── Extracted text
Written by: Chris Mulcahy


Why intangible assets in family businesses matter more than ever



When most business owners hear the word asset, their mind immediately goes to the obvious: property, plant and equipment, vehicles, inventory, and perhaps goodwill.


These assets are important. They are familiar, visible, and easy to list on a balance sheet — and easy to insure.


But in today’s digital and relationship-driven economy, they are rarely where the real value of a family business sits.


Increasingly, the most valuable assets are the ones you can’t insure, can’t touch, and can’t easily list, yet they are often the assets that matter most when things change.


The Shift from Tangible to Intangible Value


Twenty or thirty years ago, competitive advantage was built on physical scale:

more land, bigger factories, better machinery.


Today, advantage is built on things like:


  • Trust

  • Data

  • Systems

  • Reputation

  • Knowledge

  • Relationships

  • Intellectual property

  • Digital presence


These assets don’t always appear clearly in financial reports, yet they often explain why one business outperforms another with similar turnover and physical assets.


They also explain why buyers are willing to pay premiums for certain businesses — and why some family businesses struggle to transition, sell, or survive generational change.



Intangible Assets in Family Businesses
A family business team leaning over the table, sharing ideas and reviewing data together, capturing the trust, knowledge, and collaboration that sit behind the real value of the business.

The Intangible Assets Hiding in Plain Sight


Most family businesses already have significant intangible assets — they just don’t recognise them as such.


Examples include:


  • Client and customer relationships

    Not just a list of names, but depth of trust, longevity, and dependency on the business rather than a single individual.

  • Brand and reputation

    What people say about your business when you’re not in the room, especially online.

  • Data and insights

    Customer data, pricing knowledge, operational data, and historical insights that competitors don’t have.

  • Systems and processes

    Documented workflows, decision frameworks, and operating rhythms that allow the business to run consistently.

  • Digital assets

    Websites, domains, social platforms, mailing lists, content libraries, and automation tools.

  • Intellectual property

    Methodologies, training materials, proprietary models, formulas, or internally developed tools.

  • People capability and culture

    Skills, leadership depth, and a culture that attracts and retains the right people.


None of these assets exist independently. They compound. And over time, they often become far more valuable than the physical assets that started the business.



Why These Assets Matter to Family Business Owners


These assets matter because they are:


  • Rarely insured, yet often irreplaceable

  • Built slowly, but lost quickly

  • Critical to value, but easy to overlook

  • Highly dependent on people, unless intentionally managed


When these assets are ignored, risk quietly increases even if the financial results look strong.



Seeing These Assets Through the Three P’s


At Future Accounting, we view assets through the lens of Preserve, Protect and Prosper.
────
── Data provided
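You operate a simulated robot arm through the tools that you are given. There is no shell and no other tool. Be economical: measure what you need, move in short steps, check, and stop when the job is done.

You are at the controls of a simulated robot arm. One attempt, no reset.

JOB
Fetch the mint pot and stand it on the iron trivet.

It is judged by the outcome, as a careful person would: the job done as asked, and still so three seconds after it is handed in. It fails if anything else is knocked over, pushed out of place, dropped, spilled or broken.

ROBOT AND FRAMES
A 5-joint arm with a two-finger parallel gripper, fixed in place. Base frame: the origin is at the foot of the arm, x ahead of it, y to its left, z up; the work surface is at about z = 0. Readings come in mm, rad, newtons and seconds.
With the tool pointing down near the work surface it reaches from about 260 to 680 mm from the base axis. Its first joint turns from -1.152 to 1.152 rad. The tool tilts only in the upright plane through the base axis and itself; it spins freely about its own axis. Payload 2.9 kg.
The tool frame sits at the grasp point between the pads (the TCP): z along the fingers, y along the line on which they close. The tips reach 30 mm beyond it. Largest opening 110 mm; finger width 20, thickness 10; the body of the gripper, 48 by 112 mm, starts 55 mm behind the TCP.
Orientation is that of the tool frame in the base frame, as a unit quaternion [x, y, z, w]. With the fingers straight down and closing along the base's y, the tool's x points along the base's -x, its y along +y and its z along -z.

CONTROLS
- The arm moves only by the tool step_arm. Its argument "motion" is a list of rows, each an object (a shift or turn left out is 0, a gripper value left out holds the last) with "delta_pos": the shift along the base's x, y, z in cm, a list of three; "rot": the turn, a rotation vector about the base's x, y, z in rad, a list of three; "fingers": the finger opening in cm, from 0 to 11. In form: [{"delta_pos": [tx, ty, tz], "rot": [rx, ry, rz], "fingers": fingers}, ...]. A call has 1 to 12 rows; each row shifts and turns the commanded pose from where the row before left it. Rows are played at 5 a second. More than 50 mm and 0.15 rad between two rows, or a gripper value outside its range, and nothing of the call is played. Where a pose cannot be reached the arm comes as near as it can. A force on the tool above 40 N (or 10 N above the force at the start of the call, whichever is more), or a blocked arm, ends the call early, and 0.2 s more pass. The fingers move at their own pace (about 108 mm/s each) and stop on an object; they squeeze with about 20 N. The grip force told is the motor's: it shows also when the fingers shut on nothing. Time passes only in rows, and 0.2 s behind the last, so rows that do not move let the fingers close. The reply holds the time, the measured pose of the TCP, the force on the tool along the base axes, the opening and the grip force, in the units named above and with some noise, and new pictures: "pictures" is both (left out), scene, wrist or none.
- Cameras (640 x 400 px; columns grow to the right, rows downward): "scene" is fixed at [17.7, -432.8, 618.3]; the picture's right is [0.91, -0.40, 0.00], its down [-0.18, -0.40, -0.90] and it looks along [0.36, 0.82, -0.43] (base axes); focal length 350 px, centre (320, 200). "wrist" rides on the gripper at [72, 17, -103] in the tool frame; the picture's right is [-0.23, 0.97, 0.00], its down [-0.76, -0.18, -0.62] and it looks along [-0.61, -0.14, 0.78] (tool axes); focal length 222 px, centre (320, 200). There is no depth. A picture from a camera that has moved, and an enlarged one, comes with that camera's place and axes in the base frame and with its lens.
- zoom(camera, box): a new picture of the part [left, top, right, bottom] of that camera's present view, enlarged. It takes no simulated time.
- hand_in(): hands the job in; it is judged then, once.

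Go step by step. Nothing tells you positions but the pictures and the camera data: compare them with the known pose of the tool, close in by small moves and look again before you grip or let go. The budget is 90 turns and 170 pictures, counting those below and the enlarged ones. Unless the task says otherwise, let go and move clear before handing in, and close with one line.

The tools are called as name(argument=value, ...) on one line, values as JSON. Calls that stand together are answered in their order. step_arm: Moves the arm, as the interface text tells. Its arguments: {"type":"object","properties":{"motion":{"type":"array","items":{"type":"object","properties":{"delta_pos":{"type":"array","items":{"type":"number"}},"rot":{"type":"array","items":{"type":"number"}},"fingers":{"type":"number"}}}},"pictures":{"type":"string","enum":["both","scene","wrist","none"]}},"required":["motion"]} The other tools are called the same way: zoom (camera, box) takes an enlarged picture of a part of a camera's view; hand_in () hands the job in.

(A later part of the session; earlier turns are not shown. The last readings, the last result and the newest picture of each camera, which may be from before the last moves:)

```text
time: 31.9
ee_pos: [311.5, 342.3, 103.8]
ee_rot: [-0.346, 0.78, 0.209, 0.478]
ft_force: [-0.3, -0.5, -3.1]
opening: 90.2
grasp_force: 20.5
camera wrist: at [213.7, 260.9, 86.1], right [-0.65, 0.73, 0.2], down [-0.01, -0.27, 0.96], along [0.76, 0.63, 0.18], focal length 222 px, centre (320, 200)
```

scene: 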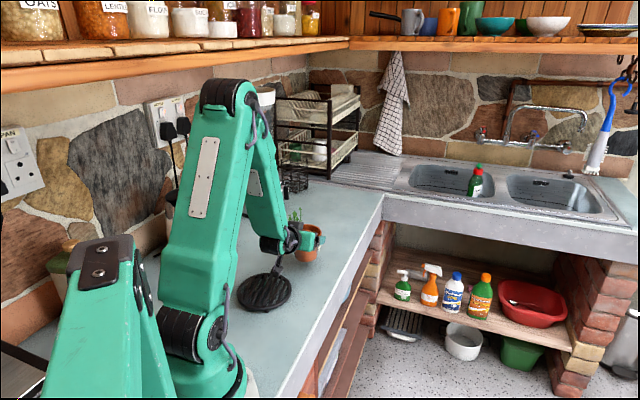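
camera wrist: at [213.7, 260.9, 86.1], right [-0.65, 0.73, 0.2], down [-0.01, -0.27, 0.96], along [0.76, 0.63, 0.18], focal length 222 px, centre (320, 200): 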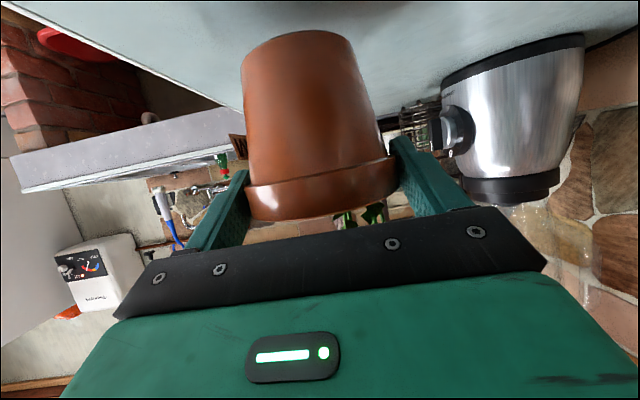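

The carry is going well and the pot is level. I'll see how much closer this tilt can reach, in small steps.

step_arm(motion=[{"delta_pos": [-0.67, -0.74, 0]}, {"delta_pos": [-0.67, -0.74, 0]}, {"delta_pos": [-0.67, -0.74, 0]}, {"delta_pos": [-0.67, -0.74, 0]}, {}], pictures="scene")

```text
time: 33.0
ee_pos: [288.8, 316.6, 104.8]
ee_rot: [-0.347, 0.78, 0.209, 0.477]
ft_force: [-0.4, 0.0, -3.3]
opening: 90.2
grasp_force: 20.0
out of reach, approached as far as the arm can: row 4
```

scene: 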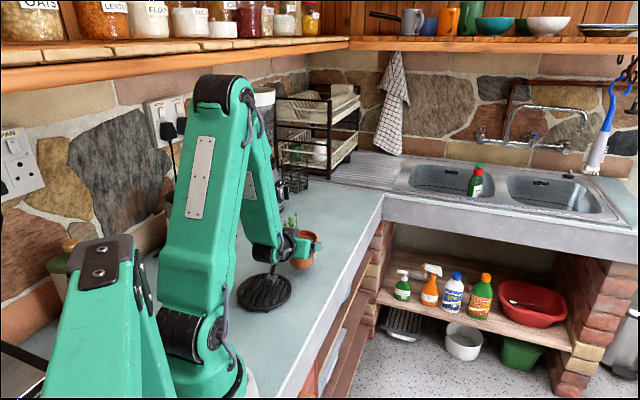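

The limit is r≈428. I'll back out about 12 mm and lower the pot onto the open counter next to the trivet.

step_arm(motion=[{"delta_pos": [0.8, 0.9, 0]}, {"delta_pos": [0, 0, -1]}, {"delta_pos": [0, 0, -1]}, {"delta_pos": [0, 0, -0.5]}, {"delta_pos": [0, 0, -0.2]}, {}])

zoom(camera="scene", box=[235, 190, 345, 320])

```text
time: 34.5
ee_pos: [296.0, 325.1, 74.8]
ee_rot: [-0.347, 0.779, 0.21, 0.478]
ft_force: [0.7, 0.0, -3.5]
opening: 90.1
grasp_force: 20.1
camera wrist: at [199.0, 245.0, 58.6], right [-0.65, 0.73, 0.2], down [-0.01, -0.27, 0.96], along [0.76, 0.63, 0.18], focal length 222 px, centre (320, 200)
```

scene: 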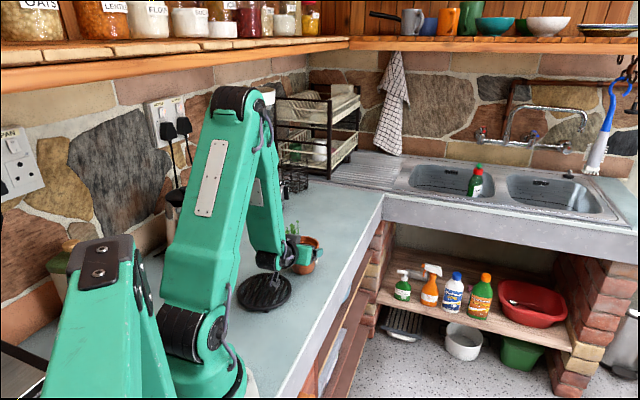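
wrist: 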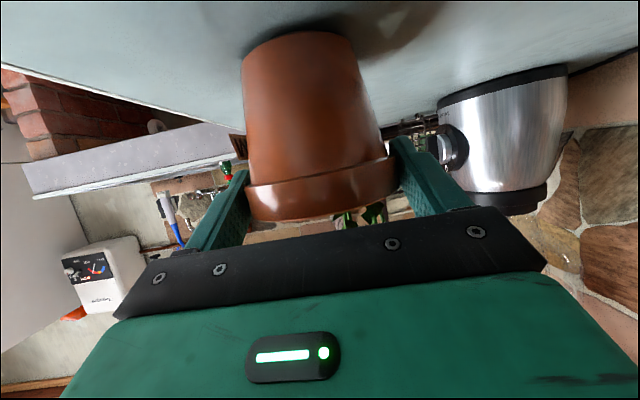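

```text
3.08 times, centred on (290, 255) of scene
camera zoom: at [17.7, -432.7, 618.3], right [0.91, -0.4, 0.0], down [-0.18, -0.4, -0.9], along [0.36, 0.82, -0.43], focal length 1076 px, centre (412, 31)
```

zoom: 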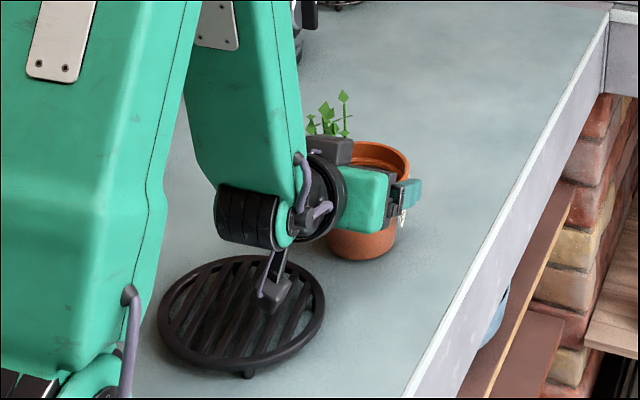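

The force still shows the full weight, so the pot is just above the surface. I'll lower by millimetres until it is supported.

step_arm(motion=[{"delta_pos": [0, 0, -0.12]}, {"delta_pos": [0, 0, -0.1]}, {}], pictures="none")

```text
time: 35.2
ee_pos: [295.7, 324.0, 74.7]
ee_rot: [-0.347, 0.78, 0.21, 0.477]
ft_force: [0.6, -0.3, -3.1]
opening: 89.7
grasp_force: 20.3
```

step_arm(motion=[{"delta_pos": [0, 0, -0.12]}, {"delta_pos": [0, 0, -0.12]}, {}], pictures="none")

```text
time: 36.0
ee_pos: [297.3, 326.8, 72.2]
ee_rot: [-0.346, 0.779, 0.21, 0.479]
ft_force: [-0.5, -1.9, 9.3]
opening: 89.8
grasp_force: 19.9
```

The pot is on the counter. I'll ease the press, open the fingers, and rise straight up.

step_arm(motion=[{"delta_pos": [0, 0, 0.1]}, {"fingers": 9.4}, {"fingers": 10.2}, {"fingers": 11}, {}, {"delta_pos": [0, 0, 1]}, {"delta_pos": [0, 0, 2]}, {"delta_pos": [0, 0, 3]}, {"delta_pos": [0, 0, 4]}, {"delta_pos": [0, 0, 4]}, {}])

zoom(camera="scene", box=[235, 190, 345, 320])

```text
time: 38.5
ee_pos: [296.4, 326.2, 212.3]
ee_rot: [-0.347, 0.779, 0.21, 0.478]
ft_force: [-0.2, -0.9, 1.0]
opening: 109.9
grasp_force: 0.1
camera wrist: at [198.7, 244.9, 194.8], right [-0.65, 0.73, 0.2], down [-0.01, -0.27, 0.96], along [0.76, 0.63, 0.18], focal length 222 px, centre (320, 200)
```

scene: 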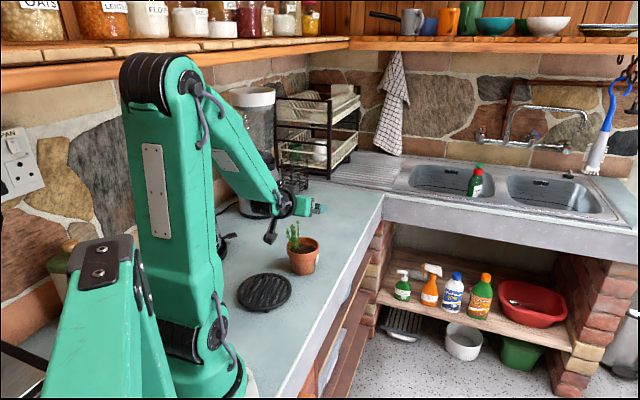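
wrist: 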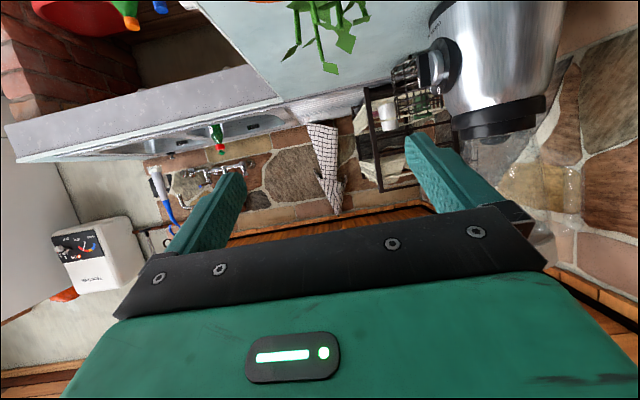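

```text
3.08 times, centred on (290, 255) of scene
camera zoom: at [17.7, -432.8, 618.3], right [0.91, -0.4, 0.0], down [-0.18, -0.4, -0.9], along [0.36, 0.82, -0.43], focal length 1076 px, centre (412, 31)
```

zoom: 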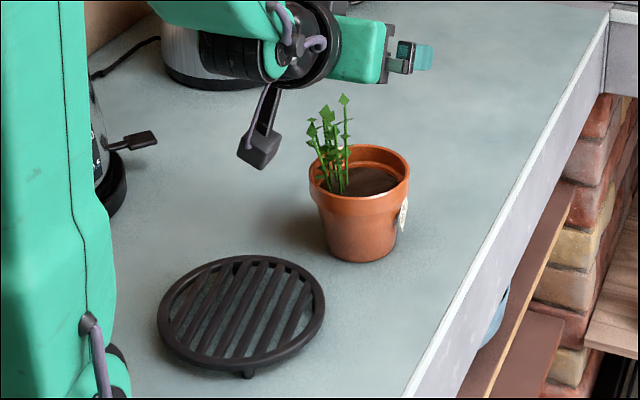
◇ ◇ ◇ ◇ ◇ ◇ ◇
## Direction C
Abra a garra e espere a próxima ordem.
────
## Direction A
In the extracted text, find "Why intangible assets" and reproduce everything up to and including "family business sits.".
## Direction B
Supply the part of the extracted text that comes after its last sentence.

## Exercise answer A
Why intangible assets in family businesses matter more than ever



When most business owners hear the word asset, their mind immediately goes to the obvious: property, plant and equipment, vehicles, inventory, and perhaps goodwill.


These assets are important. They are familiar, visible, and easy to list on a balance sheet — and easy to insure.


But in today’s digital and relationship-driven economy, they are rarely where the real value of a family business sits.

## Exercise answer B
  • Preserve – recognising what has been built over decades and ensuring it doesn’t quietly disappear as people, technology or generations change.

  • Protect – reducing avoidable risk by ensuring key knowledge, systems, relationships and digital assets are owned, documented and governed.

  • Prosper – intentionally developing the assets that support future growth, adaptability and long-term wealth.


The assets you’ll never insure sit at the centre of all three.


They are often the assets that preserve family wealth, protect the business from over-reliance on individuals, and create the foundation for future prosperity.


Control Is the Key Difference


One of the most powerful aspects of intangible assets is that, unlike markets or insurance premiums, they sit largely within the control of the business owner.


You can:


  • Decide who owns the intellectual property

  • Decide how systems and processes are documented

  • Decide whether customer relationships sit with individuals or the business

  • Decide how digital assets are governed

  • Decide how knowledge is transferred to the next generation


Ignoring these decisions doesn’t mean they don’t get made, it just means they happen by default, often with unintended consequences.



The First Step: Seeing the Full Asset Picture


Before you can protect or grow these assets, you need to recognise them.


That is the starting point of the conversation:


  • Expanding the definition of what an asset really is

  • Understanding what truly drives value in your business

  • Identifying which assets are fragile, concentrated or undocumented

  • Clarifying which assets are personal and which belong to the business


For family businesses thinking about succession, growth or long-term preservation of wealth, this broader view of assets is no longer optional.


The future value of the business will be determined less by what can be insured — and more by the assets you’ve intentionally built behind the scenes.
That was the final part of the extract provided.